**Exercise description**
Write what comes next in the document.

* Begin Data segment *

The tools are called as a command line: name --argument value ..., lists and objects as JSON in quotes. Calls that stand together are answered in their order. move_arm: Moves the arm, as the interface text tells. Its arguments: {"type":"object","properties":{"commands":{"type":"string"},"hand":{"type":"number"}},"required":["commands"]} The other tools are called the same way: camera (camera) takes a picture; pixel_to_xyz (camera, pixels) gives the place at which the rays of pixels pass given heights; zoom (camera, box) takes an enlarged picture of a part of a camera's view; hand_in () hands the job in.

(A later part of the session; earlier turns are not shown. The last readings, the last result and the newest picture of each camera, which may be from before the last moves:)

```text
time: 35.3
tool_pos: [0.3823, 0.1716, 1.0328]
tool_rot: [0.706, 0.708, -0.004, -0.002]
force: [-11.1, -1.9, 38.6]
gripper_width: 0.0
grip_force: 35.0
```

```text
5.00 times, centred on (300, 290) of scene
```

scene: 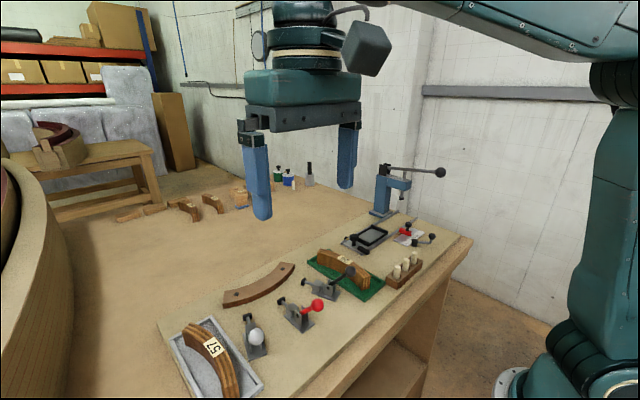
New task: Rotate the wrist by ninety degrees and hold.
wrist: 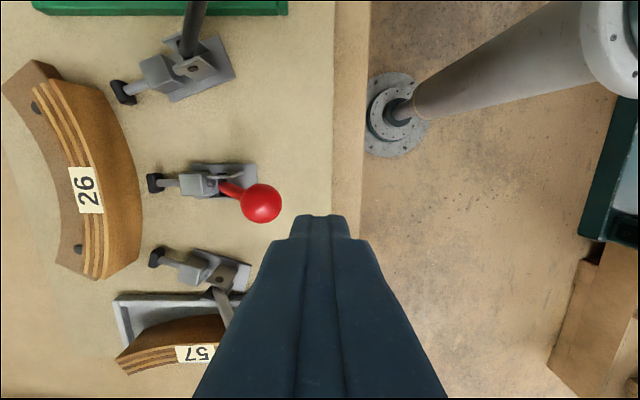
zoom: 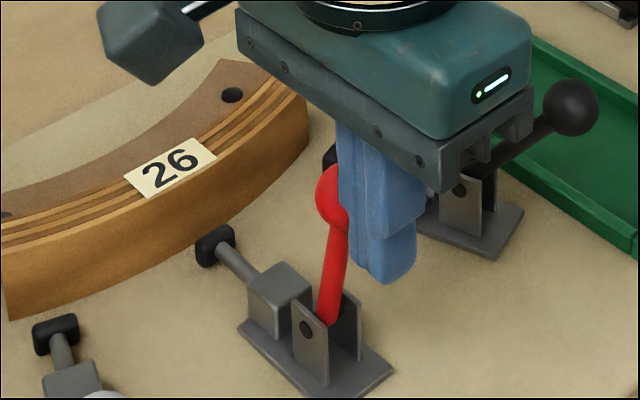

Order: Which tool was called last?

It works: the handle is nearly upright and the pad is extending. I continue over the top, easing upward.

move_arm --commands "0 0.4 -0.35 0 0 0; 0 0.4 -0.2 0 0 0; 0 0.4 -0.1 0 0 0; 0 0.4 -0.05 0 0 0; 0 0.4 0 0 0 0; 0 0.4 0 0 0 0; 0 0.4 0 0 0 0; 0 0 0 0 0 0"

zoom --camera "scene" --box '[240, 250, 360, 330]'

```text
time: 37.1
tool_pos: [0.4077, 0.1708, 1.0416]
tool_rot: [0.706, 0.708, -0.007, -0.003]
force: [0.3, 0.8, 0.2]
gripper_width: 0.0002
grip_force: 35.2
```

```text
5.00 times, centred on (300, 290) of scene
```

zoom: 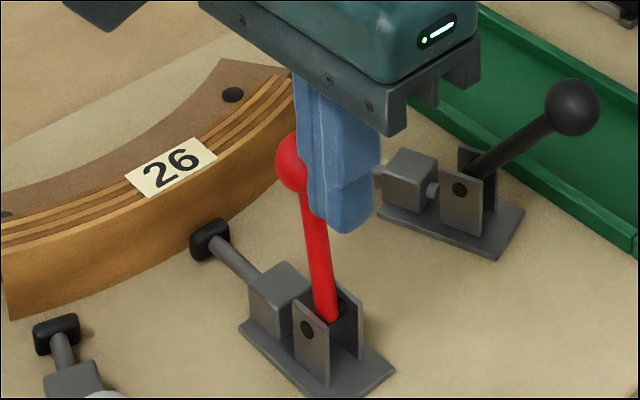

* End Data segment *
* Begin Document *

Большой Гнездниковский-5
Дом №10 по Большому Гнездниковскому переулку всегда вызывал у меня трепет и восторг! Когда я с трудом открывал тяжёлую деревянную дверь и входил в вестибюль — просторное светлое помещение с окнами, — меня переполняло чувство гордости от осознания, что я хоть и иногда, но бываю в этом удивительном доме.
Этот дом был построен в 1913 году немецким архитектором и домовладельцем Нирнзее как доходный. Планировка его была простой: длинные широкие коридоры, по обеим сторонам которых располагались квартиры. Широкие лестничные пролёты и шикарные, по тем временам, вместительные лифты — всё это создавало атмосферу уюта и комфорта.
В первые годы своего существования дом возвышался над всеми окружающими постройками, что дало ему прозвище «небоскрёб». Но было и более романтичное название — «тучерез». Однако в то время я не мог знать об этом, так как был подростком с ограниченными интересами.
Я не знал, что в первые годы после постройки в этом доме мог бывать сам Григорий Распутин. На крыше располагалось кафе «Крыша», завсегдатаями которого были непростые люди. Дом был окутан облаком тайн и загадок.
Некоторые люди, посидев в кафе и выпив, решались свести счёты с жизнью, бросаясь вниз. Так погиб старший сын архитектора, а одного мужчину успели схватить, когда он уже перелезал через высокую металлическую ограду. На вопрос, зачем он это делал, мужчина недоумённо ответил: «Чёрт попутал».
Я не знал и того, что в этот дом часто захаживал Михаил Булгаков. Именно здесь он познакомился со своей будущей третьей женой — Еленой Сергеевной Шиловской, которая впоследствии стала прототипом Маргариты. Бывали здесь Горький и Маяковский, а в 30-х годах на седьмом этаже проживал главный обвинитель «врагов народа» — Ген. Прокурор Вышинский. Из этого дома, как и из многих других домов ночного города, забирали людей, увозили в неизвестном направлении, и больше их никто не видел.
Внизу, в мою бытность, находился учебный театр ГИИТИСа, а до этого — театр-кабаре «Летучая мышь», который в наше время вернулся на своё историческое место. Но самым привлекательным местом в этом доме оставалась его плоская крыша. В моё детство она была закрыта по неизвестным мне причинам, но тётя Полина, имевшая немалый вес в правлении дома, могла позвонить консьержу, и меня пускали туда, делая исключение. Иногда нас набиралась небольшая компания подростков, таких же привилегированных оболтусов, как и я. И пропускали всех вместе.

* End Document *

**Output for this task**
— Только ведите себя хорошо, — говорила нам дежурная. — Будьте достойны своих родителей. Они за вас поручились. Вот так…
А сама украдкой давала нам небольшой резиновый мячик, зная, что это лучше, чем мы будем просто беситься и бегать по крыше, нисколечко не беспокоясь о своей безопасности.
Да и не крыша это была, в прямом смысле слова, а ровная поверхность с довольно крепким металлическим забором и смотровой площадкой наверху, которая представляла собой то же самое, что и крыша, но находилась метра на три выше. Бывшее кафе превратилось в клуб, но сейчас, за своей ненадобностью, он не работал, но время от времени там собирался домком — заседали… А в правлении сидела моя крёстная, и этим я тоже гордился — она была прямой и беспринципной и многих могла поставить на место.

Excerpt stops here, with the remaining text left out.